In the tradition of Midsomer Murders, A Touch of Frost is one of England's longest running series of all time, and the gruff, non-conformist cop Jack Frost is as much a part of England's detective tradition as P.D. James's Adam Dalgleish or Colin Dexter's Inspector Morse. Now, by special arrangement with R.D. Wingfield's estate, this smashing new mystery has been written to give new life to this beloved policeman. In James Henry's First Frost, Detective Sergeant Jack Frost is dealing with the disappearance of his mentor. When a twelve-year-old girl goes missing from a department store changing room, Frost is put in charge of the case. Perfect for fans who have devoured A Touch of Frost on Netflix Instant as well as for those who love police procedurals, readers everywhere will applaud the return of detective Jack Frost in this pitch-perfect mystery.

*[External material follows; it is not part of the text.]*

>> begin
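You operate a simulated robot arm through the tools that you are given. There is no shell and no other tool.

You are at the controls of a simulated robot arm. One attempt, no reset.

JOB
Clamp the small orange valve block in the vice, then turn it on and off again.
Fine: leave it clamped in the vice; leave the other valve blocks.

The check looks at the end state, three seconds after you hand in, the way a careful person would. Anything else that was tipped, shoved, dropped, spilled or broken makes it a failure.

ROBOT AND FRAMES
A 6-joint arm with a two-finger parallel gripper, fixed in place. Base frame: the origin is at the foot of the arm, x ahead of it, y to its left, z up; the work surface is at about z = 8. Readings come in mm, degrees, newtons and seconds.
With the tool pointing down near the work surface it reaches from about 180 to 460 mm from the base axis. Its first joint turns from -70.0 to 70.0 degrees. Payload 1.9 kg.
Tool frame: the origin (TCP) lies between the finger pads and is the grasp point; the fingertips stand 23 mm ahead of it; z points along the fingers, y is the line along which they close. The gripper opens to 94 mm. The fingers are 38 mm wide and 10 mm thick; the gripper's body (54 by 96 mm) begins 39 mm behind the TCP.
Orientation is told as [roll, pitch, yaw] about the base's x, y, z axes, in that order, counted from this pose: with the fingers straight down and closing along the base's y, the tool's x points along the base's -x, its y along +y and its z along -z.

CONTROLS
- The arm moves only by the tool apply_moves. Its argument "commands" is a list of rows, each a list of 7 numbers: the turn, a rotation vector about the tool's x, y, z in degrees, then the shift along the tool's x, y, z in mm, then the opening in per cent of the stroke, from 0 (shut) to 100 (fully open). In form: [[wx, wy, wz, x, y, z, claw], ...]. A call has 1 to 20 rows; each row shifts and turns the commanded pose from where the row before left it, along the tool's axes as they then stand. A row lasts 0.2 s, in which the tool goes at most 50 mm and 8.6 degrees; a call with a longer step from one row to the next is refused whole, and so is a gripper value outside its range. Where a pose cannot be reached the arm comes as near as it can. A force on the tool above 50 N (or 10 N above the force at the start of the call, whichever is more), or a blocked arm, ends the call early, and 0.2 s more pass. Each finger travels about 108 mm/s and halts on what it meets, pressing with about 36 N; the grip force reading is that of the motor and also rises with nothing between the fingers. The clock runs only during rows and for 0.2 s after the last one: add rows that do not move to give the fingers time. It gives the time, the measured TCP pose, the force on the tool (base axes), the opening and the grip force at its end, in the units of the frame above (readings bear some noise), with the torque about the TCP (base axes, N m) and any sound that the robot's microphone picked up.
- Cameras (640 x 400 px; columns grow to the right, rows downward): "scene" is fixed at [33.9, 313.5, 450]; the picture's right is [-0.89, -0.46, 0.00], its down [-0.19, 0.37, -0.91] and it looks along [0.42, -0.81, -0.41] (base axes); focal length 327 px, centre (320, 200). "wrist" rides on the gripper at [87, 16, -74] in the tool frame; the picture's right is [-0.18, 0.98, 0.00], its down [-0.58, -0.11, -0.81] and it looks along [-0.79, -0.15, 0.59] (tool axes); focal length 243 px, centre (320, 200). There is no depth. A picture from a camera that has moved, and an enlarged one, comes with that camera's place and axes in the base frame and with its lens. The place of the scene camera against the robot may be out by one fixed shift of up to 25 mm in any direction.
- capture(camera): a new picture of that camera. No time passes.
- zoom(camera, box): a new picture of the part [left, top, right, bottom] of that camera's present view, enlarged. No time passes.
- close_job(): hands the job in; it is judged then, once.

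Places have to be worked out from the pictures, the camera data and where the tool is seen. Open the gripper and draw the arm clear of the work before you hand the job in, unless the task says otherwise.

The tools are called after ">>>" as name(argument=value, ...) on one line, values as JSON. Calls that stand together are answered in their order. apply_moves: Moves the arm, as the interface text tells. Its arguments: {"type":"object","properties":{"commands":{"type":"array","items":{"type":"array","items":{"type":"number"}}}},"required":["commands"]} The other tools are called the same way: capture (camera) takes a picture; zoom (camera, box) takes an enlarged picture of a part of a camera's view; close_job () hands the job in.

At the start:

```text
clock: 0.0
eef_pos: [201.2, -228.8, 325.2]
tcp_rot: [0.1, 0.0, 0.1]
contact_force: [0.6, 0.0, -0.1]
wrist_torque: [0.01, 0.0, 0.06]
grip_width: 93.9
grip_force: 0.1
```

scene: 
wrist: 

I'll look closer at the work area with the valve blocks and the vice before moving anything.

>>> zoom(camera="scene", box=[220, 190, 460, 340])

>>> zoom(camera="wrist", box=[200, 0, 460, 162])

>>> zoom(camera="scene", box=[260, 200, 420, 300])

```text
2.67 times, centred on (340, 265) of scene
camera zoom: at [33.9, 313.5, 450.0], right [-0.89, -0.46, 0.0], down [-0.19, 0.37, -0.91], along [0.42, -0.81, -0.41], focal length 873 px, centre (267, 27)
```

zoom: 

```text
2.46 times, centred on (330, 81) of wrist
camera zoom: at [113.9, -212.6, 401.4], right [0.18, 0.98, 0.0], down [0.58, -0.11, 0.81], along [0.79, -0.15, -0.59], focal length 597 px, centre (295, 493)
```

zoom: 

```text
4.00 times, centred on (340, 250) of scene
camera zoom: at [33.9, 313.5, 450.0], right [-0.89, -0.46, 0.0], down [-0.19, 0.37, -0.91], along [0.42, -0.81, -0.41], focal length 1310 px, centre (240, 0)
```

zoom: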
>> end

JAMES HENRY is the pen name of James Gurbutt and Henry Sutton. Gurbutt is a publisher at Constable & Robinson, R.D. Wingfield's original publisher in the 1980s, and Sutton is a crime reviewer for The Daily Mirror. Both Gurbutt and Sutton live in London, England
"The success of First Frost is incontestable. This is a palpable hit . . . A dark but glittering pearl." —The Independent (UK)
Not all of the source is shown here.